--- BEGIN INFORMATION PROVIDED ---
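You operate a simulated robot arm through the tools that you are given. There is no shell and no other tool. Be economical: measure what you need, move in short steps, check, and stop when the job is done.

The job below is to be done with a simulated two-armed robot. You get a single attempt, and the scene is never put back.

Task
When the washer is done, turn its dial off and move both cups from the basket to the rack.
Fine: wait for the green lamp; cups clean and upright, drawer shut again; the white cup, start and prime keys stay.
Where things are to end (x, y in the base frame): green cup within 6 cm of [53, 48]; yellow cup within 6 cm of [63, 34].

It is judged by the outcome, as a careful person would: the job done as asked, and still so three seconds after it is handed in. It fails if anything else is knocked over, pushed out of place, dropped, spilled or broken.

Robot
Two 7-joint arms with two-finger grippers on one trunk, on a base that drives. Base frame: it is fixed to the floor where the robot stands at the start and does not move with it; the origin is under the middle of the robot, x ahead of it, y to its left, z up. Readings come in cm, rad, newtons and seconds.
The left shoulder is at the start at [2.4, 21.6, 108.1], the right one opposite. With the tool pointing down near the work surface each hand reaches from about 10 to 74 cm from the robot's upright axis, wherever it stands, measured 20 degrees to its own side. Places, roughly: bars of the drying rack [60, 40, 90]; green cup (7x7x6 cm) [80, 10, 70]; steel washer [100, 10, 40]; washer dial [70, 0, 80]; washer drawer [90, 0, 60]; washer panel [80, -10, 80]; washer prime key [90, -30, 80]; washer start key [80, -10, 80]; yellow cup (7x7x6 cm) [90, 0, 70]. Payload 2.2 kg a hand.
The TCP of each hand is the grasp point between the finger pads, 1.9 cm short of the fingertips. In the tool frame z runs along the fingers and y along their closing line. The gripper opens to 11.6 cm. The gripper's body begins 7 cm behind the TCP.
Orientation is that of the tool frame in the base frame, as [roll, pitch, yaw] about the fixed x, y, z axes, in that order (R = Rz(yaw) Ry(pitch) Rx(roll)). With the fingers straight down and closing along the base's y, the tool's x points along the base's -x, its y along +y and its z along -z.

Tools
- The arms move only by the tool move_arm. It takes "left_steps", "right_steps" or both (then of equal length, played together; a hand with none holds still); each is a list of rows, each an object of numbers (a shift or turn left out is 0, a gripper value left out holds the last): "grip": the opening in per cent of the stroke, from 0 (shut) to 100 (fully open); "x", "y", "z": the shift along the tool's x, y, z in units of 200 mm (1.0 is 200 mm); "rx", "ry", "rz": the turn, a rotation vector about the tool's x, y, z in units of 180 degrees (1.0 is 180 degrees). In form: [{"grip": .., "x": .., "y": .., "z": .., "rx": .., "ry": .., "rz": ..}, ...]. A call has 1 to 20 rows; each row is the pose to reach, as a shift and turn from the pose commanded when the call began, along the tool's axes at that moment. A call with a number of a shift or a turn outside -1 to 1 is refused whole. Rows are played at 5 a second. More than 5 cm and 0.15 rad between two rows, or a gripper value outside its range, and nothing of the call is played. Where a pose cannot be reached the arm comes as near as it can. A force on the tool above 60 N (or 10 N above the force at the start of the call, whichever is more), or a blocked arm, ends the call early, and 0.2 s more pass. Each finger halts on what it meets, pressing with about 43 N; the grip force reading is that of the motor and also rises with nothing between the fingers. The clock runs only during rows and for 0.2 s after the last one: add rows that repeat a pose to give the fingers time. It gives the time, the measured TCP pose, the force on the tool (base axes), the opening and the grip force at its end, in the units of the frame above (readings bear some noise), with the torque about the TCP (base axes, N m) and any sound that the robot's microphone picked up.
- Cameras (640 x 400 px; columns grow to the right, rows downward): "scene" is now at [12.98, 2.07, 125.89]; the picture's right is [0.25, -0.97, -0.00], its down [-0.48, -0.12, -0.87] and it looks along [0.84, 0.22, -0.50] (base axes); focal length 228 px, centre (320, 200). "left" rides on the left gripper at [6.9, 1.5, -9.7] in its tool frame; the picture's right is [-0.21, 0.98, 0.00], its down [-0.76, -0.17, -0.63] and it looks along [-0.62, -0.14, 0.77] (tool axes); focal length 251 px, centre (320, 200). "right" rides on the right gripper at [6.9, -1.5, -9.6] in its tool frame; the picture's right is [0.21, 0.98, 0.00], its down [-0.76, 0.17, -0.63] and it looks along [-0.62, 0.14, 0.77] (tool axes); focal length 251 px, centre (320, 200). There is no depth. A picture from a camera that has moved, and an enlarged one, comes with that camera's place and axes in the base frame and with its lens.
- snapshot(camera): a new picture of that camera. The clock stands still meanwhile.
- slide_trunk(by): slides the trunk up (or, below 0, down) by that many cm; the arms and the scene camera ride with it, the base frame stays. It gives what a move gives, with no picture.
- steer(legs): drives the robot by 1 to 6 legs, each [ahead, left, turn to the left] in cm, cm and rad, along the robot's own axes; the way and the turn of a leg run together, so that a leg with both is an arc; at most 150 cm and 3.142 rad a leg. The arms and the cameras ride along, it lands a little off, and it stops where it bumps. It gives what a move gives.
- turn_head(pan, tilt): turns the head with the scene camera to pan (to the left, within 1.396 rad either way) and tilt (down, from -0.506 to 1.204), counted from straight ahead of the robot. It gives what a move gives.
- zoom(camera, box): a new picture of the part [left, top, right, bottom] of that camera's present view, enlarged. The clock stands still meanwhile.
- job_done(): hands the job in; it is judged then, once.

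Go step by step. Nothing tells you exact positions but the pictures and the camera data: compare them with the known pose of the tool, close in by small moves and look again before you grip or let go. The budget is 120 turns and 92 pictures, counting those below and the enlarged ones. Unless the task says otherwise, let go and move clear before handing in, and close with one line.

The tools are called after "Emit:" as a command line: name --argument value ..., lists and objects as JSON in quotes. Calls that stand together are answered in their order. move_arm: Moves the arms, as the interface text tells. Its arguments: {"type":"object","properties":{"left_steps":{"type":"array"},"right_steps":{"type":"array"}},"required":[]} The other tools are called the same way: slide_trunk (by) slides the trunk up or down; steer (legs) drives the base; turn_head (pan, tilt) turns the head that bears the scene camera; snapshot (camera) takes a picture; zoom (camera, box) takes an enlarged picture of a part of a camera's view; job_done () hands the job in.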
--- END INFORMATION PROVIDED ---
Nothing in the data may differ; print all of it exactly as written.

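You operate a simulated robot arm through the tools that you are given. There is no shell and no other tool. Be economical: measure what you need, move in short steps, check, and stop when the job is done.

The job below is to be done with a simulated two-armed robot. You get a single attempt, and the scene is never put back.

Task
When the washer is done, turn its dial off and move both cups from the basket to the rack.
Fine: wait for the green lamp; cups clean and upright, drawer shut again; the white cup, start and prime keys stay.
Where things are to end (x, y in the base frame): green cup within 6 cm of [53, 48]; yellow cup within 6 cm of [63, 34].

It is judged by the outcome, as a careful person would: the job done as asked, and still so three seconds after it is handed in. It fails if anything else is knocked over, pushed out of place, dropped, spilled or broken.

Robot
Two 7-joint arms with two-finger grippers on one trunk, on a base that drives. Base frame: it is fixed to the floor where the robot stands at the start and does not move with it; the origin is under the middle of the robot, x ahead of it, y to its left, z up. Readings come in cm, rad, newtons and seconds.
The left shoulder is at the start at [2.4, 21.6, 108.1], the right one opposite. With the tool pointing down near the work surface each hand reaches from about 10 to 74 cm from the robot's upright axis, wherever it stands, measured 20 degrees to its own side. Places, roughly: bars of the drying rack [60, 40, 90]; green cup (7x7x6 cm) [80, 10, 70]; steel washer [100, 10, 40]; washer dial [70, 0, 80]; washer drawer [90, 0, 60]; washer panel [80, -10, 80]; washer prime key [90, -30, 80]; washer start key [80, -10, 80]; yellow cup (7x7x6 cm) [90, 0, 70]. Payload 2.2 kg a hand.
The TCP of each hand is the grasp point between the finger pads, 1.9 cm short of the fingertips. In the tool frame z runs along the fingers and y along their closing line. The gripper opens to 11.6 cm. The gripper's body begins 7 cm behind the TCP.
Orientation is that of the tool frame in the base frame, as [roll, pitch, yaw] about the fixed x, y, z axes, in that order (R = Rz(yaw) Ry(pitch) Rx(roll)). With the fingers straight down and closing along the base's y, the tool's x points along the base's -x, its y along +y and its z along -z.

Tools
- The arms move only by the tool move_arm. It takes "left_steps", "right_steps" or both (then of equal length, played together; a hand with none holds still); each is a list of rows, each an object of numbers (a shift or turn left out is 0, a gripper value left out holds the last): "grip": the opening in per cent of the stroke, from 0 (shut) to 100 (fully open); "x", "y", "z": the shift along the tool's x, y, z in units of 200 mm (1.0 is 200 mm); "rx", "ry", "rz": the turn, a rotation vector about the tool's x, y, z in units of 180 degrees (1.0 is 180 degrees). In form: [{"grip": .., "x": .., "y": .., "z": .., "rx": .., "ry": .., "rz": ..}, ...]. A call has 1 to 20 rows; each row is the pose to reach, as a shift and turn from the pose commanded when the call began, along the tool's axes at that moment. A call with a number of a shift or a turn outside -1 to 1 is refused whole. Rows are played at 5 a second. More than 5 cm and 0.15 rad between two rows, or a gripper value outside its range, and nothing of the call is played. Where a pose cannot be reached the arm comes as near as it can. A force on the tool above 60 N (or 10 N above the force at the start of the call, whichever is more), or a blocked arm, ends the call early, and 0.2 s more pass. Each finger halts on what it meets, pressing with about 43 N; the grip force reading is that of the motor and also rises with nothing between the fingers. The clock runs only during rows and for 0.2 s after the last one: add rows that repeat a pose to give the fingers time. It gives the time, the measured TCP pose, the force on the tool (base axes), the opening and the grip force at its end, in the units of the frame above (readings bear some noise), with the torque about the TCP (base axes, N m) and any sound that the robot's microphone picked up.
- Cameras (640 x 400 px; columns grow to the right, rows downward): "scene" is now at [12.98, 2.07, 125.89]; the picture's right is [0.25, -0.97, -0.00], its down [-0.48, -0.12, -0.87] and it looks along [0.84, 0.22, -0.50] (base axes); focal length 228 px, centre (320, 200). "left" rides on the left gripper at [6.9, 1.5, -9.7] in its tool frame; the picture's right is [-0.21, 0.98, 0.00], its down [-0.76, -0.17, -0.63] and it looks along [-0.62, -0.14, 0.77] (tool axes); focal length 251 px, centre (320, 200). "right" rides on the right gripper at [6.9, -1.5, -9.6] in its tool frame; the picture's right is [0.21, 0.98, 0.00], its down [-0.76, 0.17, -0.63] and it looks along [-0.62, 0.14, 0.77] (tool axes); focal length 251 px, centre (320, 200). There is no depth. A picture from a camera that has moved, and an enlarged one, comes with that camera's place and axes in the base frame and with its lens.
- snapshot(camera): a new picture of that camera. The clock stands still meanwhile.
- slide_trunk(by): slides the trunk up (or, below 0, down) by that many cm; the arms and the scene camera ride with it, the base frame stays. It gives what a move gives, with no picture.
- steer(legs): drives the robot by 1 to 6 legs, each [ahead, left, turn to the left] in cm, cm and rad, along the robot's own axes; the way and the turn of a leg run together, so that a leg with both is an arc; at most 150 cm and 3.142 rad a leg. The arms and the cameras ride along, it lands a little off, and it stops where it bumps. It gives what a move gives.
- turn_head(pan, tilt): turns the head with the scene camera to pan (to the left, within 1.396 rad either way) and tilt (down, from -0.506 to 1.204), counted from straight ahead of the robot. It gives what a move gives.
- zoom(camera, box): a new picture of the part [left, top, right, bottom] of that camera's present view, enlarged. The clock stands still meanwhile.
- job_done(): hands the job in; it is judged then, once.

Go step by step. Nothing tells you exact positions but the pictures and the camera data: compare them with the known pose of the tool, close in by small moves and look again before you grip or let go. The budget is 120 turns and 92 pictures, counting those below and the enlarged ones. Unless the task says otherwise, let go and move clear before handing in, and close with one line.

The tools are called after "Emit:" as a command line: name --argument value ..., lists and objects as JSON in quotes. Calls that stand together are answered in their order. move_arm: Moves the arms, as the interface text tells. Its arguments: {"type":"object","properties":{"left_steps":{"type":"array"},"right_steps":{"type":"array"}},"required":[]} The other tools are called the same way: slide_trunk (by) slides the trunk up or down; steer (legs) drives the base; turn_head (pan, tilt) turns the head that bears the scene camera; snapshot (camera) takes a picture; zoom (camera, box) takes an enlarged picture of a part of a camera's view; job_done () hands the job in.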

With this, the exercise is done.